A pair of California bioscience companies that illegally sold tissue and body parts from aborted babies are slated for closure after they were hit with a $7.8 million lawsuit settlement over their actions. The sister companies, DV Biologics and DaVinci Biosciences, were among the entities exposed by the pro-life organization Center for Medical Progress during its 2014-15 undercover investigation of Planned Parenthood and its sale of aborted baby parts to a number of bio-medical companies.
The Los Angeles Times identified the owners of both companies as Estefano Isaias, Sr.; Estefano Isaias, Jr.; and Andres Isaias, all of whom were named as defendants in the settlement.
As reported by the Times, in September 2015 California’s Orange County’s district attorney launched an investigation of the companies and filed suit a year later in Orange County Superior Court. “This settlement seized all profits from DV Biologics and DaVinci Biosciences, which they acquired by viewing body parts as a commodity and illegally selling fetal tissues for valuable consideration,” District Attorney Tony Rackauckas said in a statement. “These companies will never be able to operate again in Orange County or the state of California.”
The companies were forced to settle after facing charges that they had sold body parts of aborted babies between 2009 and 2015 to pharmaceutical companies and universities in Japan, China, Singapore, South Korea, Germany, Switzerland, Australia, the Netherlands, Canada, and the United Kingdom.
Both California and federal law prohibit the sale or purchase of aborted baby tissue or body parts, with federal felony convictions punishable by up to 10 years in prison and up to $500,000 in fines.
While Planned Parenthood was not named in the lawsuit, it is believed that the majority of the body parts and tissue purchased by the firms came from clinics affiliated with the abortion giant.

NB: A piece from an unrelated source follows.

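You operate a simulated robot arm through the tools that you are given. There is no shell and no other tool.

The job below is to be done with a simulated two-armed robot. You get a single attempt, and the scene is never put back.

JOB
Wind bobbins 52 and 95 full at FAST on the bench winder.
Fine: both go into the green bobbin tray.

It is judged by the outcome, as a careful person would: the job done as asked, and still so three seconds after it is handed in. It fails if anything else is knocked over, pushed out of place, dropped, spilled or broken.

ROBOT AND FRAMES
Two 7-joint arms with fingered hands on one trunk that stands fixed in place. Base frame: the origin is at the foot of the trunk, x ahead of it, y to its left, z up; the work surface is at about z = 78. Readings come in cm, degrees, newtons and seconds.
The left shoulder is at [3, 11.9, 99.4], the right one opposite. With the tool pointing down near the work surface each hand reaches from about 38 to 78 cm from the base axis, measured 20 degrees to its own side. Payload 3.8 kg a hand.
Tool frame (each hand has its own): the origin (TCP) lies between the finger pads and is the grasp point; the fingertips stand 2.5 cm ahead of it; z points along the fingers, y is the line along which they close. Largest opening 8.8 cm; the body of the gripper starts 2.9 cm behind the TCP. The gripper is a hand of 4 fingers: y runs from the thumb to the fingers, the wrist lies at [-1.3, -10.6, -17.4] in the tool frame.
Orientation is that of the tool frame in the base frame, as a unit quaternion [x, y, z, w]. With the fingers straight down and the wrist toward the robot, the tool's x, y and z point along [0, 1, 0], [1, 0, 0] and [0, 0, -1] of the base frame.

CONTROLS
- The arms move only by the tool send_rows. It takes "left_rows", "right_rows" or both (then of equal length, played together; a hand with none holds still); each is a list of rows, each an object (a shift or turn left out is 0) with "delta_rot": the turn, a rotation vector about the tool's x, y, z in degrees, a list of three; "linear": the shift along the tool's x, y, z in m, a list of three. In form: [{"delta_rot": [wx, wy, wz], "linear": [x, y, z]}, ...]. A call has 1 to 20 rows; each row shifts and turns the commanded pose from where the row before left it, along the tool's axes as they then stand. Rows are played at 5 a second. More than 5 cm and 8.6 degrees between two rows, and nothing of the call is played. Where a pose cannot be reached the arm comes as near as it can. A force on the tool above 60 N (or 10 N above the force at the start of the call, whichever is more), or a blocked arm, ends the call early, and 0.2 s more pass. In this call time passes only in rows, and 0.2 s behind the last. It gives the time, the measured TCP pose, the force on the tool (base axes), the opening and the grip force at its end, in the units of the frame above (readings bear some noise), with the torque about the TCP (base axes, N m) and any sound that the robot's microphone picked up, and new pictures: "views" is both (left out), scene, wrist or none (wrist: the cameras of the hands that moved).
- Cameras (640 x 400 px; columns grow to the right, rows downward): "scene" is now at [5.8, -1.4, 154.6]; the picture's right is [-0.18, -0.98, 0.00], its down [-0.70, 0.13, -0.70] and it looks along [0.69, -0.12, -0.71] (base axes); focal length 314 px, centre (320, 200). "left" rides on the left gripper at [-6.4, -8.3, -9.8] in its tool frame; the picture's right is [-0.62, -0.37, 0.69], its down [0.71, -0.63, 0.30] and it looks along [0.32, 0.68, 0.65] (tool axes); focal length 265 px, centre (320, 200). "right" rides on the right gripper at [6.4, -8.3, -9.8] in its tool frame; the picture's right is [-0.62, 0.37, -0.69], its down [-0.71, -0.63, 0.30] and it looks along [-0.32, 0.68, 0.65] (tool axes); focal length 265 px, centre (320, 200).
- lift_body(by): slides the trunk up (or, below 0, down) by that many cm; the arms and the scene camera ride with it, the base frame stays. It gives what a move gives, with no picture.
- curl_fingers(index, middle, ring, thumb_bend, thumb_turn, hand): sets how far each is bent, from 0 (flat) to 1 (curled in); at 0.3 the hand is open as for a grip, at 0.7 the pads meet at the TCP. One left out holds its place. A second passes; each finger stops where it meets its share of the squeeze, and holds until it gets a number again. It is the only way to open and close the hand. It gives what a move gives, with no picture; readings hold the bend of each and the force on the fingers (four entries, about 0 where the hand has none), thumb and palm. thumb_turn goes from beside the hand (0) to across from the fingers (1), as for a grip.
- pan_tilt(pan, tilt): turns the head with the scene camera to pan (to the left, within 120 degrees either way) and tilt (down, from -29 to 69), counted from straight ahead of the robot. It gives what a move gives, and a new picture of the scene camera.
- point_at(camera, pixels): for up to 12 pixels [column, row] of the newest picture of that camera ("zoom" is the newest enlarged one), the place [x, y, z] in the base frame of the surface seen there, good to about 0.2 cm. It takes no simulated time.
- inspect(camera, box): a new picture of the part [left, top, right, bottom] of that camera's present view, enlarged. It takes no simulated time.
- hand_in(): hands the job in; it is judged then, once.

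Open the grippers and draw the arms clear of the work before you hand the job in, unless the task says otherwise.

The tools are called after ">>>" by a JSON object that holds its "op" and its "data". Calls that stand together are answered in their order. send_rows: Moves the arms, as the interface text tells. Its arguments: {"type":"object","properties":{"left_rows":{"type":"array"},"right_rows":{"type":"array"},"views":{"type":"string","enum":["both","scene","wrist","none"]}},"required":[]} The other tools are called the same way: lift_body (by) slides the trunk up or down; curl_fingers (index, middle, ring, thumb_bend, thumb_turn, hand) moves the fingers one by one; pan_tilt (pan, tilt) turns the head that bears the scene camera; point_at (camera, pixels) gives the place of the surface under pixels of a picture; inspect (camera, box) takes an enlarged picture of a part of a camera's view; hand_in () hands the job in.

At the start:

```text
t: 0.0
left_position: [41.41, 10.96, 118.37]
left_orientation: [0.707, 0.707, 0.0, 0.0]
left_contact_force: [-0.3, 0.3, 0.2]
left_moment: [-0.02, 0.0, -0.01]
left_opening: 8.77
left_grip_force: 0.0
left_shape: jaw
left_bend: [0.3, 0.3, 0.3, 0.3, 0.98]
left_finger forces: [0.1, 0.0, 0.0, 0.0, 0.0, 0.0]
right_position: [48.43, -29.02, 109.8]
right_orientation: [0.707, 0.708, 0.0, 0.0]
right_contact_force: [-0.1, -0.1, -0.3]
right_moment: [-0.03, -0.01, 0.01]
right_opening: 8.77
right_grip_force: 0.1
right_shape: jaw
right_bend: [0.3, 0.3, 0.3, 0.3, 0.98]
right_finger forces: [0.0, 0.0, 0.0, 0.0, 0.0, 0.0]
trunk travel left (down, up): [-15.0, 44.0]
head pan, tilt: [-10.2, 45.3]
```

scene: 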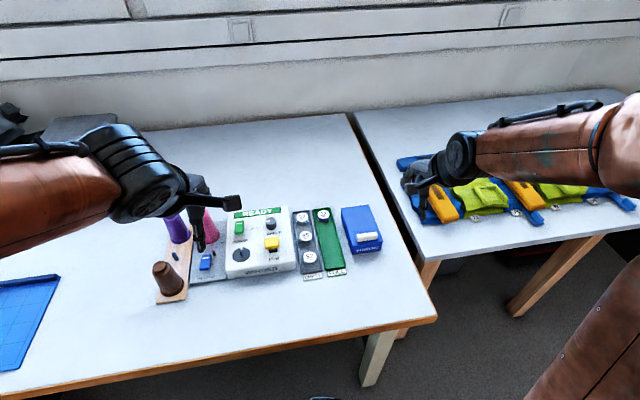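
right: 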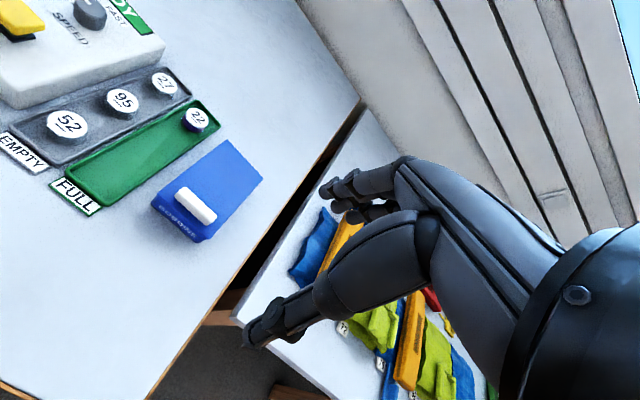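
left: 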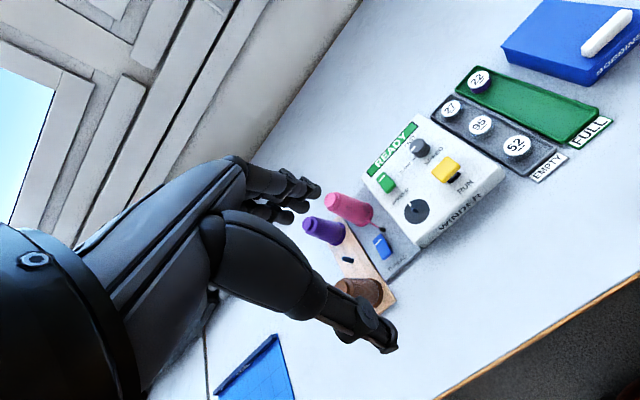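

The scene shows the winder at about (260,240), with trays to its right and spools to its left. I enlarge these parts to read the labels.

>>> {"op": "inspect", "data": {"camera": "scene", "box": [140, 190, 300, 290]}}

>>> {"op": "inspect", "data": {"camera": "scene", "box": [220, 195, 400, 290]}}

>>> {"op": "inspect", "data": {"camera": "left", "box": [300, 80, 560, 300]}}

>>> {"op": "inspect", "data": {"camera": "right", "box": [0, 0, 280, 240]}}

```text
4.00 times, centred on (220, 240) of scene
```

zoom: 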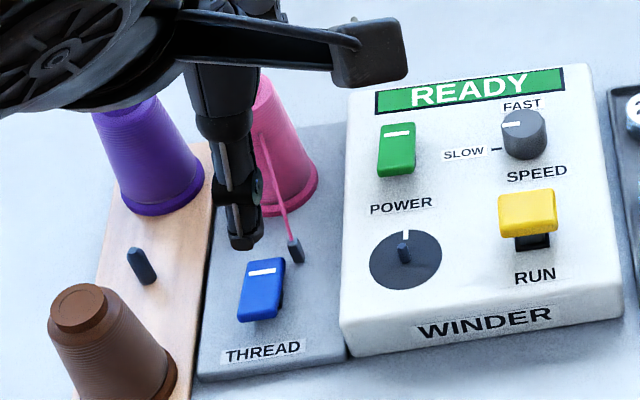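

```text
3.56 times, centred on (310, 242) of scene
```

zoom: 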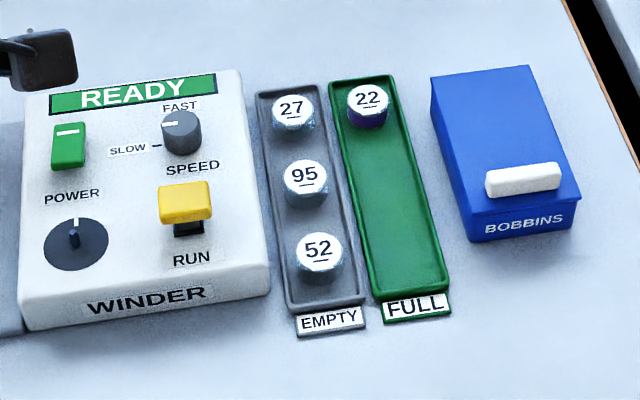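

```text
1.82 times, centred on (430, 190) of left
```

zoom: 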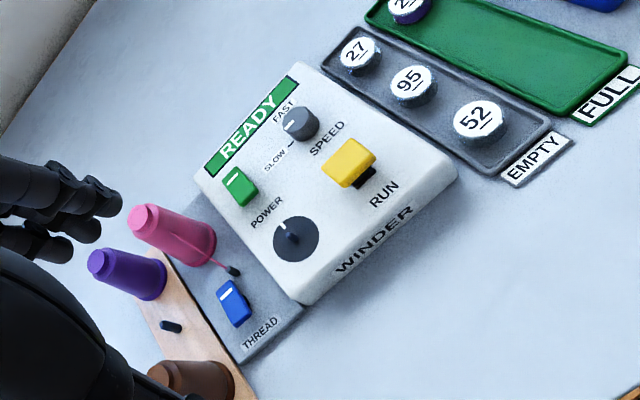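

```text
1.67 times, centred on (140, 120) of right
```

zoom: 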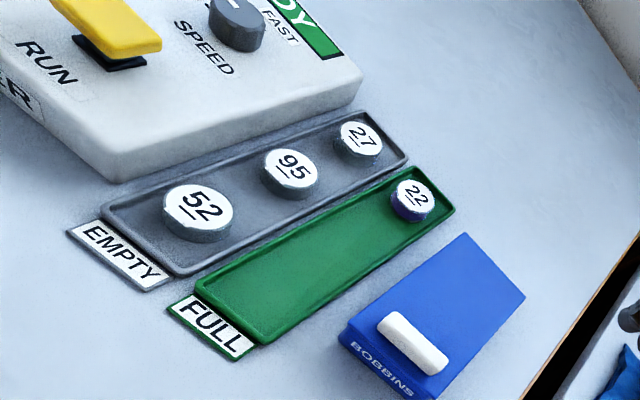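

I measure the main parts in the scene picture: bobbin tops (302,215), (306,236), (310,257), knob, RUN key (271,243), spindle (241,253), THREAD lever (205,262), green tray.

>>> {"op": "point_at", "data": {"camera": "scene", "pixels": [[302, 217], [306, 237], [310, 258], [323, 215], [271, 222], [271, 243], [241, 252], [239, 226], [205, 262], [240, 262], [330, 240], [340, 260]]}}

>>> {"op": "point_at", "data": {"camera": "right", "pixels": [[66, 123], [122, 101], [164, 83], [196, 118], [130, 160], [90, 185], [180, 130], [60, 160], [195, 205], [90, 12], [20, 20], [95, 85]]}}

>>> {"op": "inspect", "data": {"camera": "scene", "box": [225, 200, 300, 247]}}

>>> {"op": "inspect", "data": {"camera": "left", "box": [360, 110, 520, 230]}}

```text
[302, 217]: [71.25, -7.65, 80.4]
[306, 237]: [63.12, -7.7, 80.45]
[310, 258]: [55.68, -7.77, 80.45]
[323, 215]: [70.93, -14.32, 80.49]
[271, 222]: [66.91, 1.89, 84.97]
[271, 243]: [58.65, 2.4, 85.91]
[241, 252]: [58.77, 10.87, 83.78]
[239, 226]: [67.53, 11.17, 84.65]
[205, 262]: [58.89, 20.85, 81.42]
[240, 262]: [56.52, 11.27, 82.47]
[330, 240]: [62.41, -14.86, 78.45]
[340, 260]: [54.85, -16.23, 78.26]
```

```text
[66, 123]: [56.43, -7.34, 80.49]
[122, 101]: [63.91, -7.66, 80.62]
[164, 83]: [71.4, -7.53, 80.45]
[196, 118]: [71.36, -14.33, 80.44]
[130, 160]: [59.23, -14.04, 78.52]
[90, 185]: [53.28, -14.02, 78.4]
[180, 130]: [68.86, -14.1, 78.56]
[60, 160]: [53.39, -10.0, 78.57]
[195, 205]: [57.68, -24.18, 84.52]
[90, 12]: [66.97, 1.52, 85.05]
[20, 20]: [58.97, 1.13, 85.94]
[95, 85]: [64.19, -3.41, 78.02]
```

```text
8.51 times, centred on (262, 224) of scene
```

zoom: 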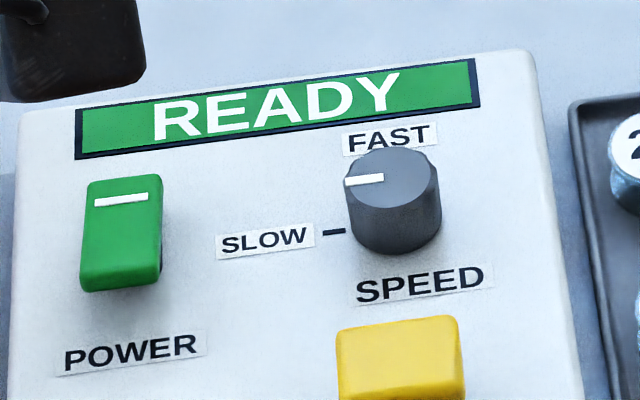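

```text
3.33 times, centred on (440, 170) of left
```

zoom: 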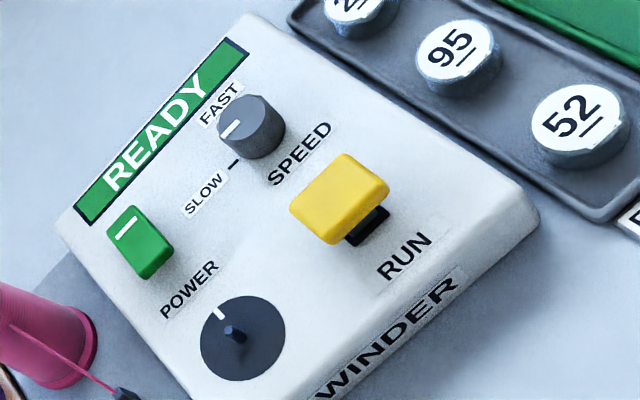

In a 2016 statement after filing suit against the companies, Rackauckas said: “From 2009 to 2015, the defendants obtained aborted fetus donations from Planned Parenthood and turned those donations into a profit-driven business. They did so by selling tissues and cells from the heart, lungs, kidneys, brain, intestines, skeletal muscle, and bones of the aborted fetus donations. The companies advertised and sold these, what they called ‘prenatal products,’ from 2009 to 2015 to companies all around the world, earning hundreds of thousands of dollars in revenue.”
Responding to the settlement and imminent closure of the companies, David Daleiden, founder of the Center for Medical Progress and the lead investigator in the group’s undercover operation, noted that “for eight years, Planned Parenthood supplied aborted baby hearts, lungs, brains, and intestines to DV Biologics, which DV Biologics then resold for profit. In exchange for merely providing access to aborted baby body parts, Planned Parenthood received kickback contributions from DaVinci Biosciences over the course of their eight-year contract.
Daleiden added that “Planned Parenthood is not above the law, and law enforcement and elected representatives everywhere must now hold Planned Parenthood accountable for their barbaric profiteering off of pregnant women and the body parts of their aborted children.”
The settlement against the two companies comes as the Department of Justice announced that it has launched its own investigation against Planned Parenthood for its role in the sale of aborted baby parts and tissue to companies.
Daleiden said that in light of that federal investigation, “the next step is for Planned Parenthood of Orange and San Bernardino Counties to be held accountable under the law for their seven-year-long aiding, abetting, and profiting in DaVinci’s criminal scheme to sell baby parts for profit.”
As for the nearly $8 million settlement in the case, the companies and the Isaias family will pay only around $195,000 in cash to Orange County. “About $7.5 million of the settlement is the estimated scientific value of donated adult biological samples,” reported the Catholic News Agency. “The defendants will donate adult samples, tissues, and cells to a nonprofit academic and scientific teaching institution affiliated with a major U.S. medical school whose name prosecutors did not disclose. They will also donate and transfer lab storage containers and equipment.”